Kulwicki famously labeled his NASCAR Ford an “Underbird” (modified from Thunderbird) to underline his status as an underdog driver. Majeski said his career has been much the same.

“I never had the luxury of landing a huge corporate sponsor or my family being able to fund my way through the levels,” he said. “I’ve just had to put myself in position to win races and surround myself with the best people I could with the resources I had. Sometimes I was at the right place at the right time, and some opportunities opened up. Some went well; some didn’t. My career has had ups and downs, but I have to pave my way.”

In 2015, when he won the Kulwicki Cup, Majeski won 18 short track races in 56 starts. That success led to a driver development deal with Roush Fenway Racing. He scored three top 10s in 15 Xfinity Series races for Roush, then moved on to Niece Motorsports in the Truck Series before landing with ThorSport’s Truck team in 2021. In 2022, his first full season, he won twice, scored 10 top fives and finished fourth in the point standings.

Majeski, now 28 years old, said he has tried to set himself apart from other rising drivers by being involved in all aspects of the team, much as Kulwicki was.

“I think what people maybe don’t understand about Alan is that, yes, he was a great race car driver, but he was so smart from every avenue it takes to be good in motorsports,” Majeski said. “From a business perspective, from an engineering standpoint, from a driving standpoint, he was able to take all his strengths and put it all together and put the correct people around him to be successful.

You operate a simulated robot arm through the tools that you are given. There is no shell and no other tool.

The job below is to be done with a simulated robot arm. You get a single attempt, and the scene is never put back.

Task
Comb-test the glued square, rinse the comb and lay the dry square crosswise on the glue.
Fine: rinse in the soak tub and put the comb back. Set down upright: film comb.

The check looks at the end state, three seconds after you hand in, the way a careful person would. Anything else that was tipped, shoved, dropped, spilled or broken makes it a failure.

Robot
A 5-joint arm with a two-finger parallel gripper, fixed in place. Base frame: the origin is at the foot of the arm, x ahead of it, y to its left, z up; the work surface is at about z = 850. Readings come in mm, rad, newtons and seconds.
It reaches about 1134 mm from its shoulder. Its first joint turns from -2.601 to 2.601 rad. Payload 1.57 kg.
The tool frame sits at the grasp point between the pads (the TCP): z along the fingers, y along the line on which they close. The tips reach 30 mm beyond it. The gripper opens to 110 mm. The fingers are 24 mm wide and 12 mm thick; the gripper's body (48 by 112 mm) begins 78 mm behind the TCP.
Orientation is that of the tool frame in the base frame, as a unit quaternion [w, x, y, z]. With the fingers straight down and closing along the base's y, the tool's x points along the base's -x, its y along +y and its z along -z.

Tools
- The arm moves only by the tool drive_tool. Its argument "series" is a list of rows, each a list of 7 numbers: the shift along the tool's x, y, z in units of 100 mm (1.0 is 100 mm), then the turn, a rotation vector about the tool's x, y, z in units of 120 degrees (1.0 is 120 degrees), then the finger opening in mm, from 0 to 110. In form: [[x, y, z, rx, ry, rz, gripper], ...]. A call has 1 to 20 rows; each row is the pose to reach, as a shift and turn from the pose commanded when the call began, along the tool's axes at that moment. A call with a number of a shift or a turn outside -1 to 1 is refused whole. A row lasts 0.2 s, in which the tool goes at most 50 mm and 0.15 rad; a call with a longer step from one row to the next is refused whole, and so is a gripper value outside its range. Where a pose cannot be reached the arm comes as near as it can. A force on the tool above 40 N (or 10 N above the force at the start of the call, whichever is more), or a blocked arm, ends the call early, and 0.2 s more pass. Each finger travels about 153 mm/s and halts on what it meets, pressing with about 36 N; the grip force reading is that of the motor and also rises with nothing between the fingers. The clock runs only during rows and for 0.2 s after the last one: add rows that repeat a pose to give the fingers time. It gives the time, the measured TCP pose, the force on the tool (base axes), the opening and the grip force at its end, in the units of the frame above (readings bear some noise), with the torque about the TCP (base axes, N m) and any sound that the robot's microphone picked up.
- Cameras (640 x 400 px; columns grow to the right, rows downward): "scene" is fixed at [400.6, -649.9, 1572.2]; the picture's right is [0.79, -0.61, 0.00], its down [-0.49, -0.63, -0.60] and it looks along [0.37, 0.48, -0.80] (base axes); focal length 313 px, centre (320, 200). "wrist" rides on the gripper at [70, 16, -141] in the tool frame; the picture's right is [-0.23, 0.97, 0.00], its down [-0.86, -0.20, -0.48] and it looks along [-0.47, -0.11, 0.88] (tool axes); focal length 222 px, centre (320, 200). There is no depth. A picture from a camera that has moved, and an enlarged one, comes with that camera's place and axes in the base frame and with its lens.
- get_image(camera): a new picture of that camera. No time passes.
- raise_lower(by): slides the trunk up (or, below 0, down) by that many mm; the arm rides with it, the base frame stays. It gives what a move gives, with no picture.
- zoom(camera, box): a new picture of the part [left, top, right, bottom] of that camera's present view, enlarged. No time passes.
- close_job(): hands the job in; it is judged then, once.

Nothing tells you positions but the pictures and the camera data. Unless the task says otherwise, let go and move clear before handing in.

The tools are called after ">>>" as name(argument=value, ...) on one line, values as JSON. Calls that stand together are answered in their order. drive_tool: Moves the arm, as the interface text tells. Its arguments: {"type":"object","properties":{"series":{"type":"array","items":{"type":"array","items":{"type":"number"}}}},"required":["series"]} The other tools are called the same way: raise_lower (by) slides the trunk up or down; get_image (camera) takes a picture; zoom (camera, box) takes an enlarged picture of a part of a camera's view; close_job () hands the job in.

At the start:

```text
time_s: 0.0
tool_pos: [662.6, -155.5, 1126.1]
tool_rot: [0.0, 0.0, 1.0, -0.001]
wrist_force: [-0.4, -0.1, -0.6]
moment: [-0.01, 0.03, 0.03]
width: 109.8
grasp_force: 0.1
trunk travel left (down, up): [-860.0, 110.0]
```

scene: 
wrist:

“In every NASCAR opportunity I’ve had, I’ve worked at the shop in some capacity. I’ve tried to show ambition and the want to get better and to get the team to sort of corral around me.

“Alan won a championship doing that, and I don’t know how you could be any prouder of what you accomplished than that. I was always very inspired by that. I sort of set my career and my mindset around what he did.”